Leveraging Predictions in Smoothed Online Convex Optimization via Gradient-based Algorithms

TL;DR

This paper introduces RHIG, a gradient-based online algorithm for convex optimization with switching costs, which effectively balances short-term predictions and environment variation to improve performance.

Contribution

It proposes RHIG, a novel algorithm that uses limited multi-step predictions to mitigate long-term prediction errors in online convex optimization with switching costs.

Findings

RHIG achieves low dynamic regret depending on environment variation and prediction accuracy.

Theoretical bounds are derived for regret under stochastic prediction errors.

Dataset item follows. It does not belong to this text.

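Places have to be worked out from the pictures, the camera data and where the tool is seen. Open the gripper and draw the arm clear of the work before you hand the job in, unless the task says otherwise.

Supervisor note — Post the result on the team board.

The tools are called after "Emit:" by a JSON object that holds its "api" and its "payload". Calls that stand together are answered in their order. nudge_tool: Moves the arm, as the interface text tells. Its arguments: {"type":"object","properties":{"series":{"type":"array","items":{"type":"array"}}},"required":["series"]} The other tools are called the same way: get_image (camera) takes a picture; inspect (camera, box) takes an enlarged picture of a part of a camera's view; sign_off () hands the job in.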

Numerical tests show RHIG's effectiveness in quadrotor tracking tasks.

Abstract

We consider online convex optimization with time-varying stage costs and additional switching costs. Since the switching costs introduce coupling across all stages, multi-step-ahead (long-term) predictions are incorporated to improve the online performance. However, longer-term predictions tend to suffer from lower quality. Thus, a critical question is: how to reduce the impact of long-term prediction errors on the online performance? To address this question, we introduce a gradient-based online algorithm, Receding Horizon Inexact Gradient (RHIG), and analyze its performance by dynamic regrets in terms of the temporal variation of the environment and the prediction errors. RHIG only considers at most $W$-step-ahead predictions to avoid being misled by worse predictions in the longer term. The optimal choice of $W$ suggested by our regret bounds depends on the tradeoff between the variation of the environment and the prediction accuracy. Additionally, we apply RHIG to a well-established stochastic prediction error model and provide expected regret and concentration bounds under correlated prediction errors. Lastly, we numerically test the performance of RHIG on quadrotor tracking problems.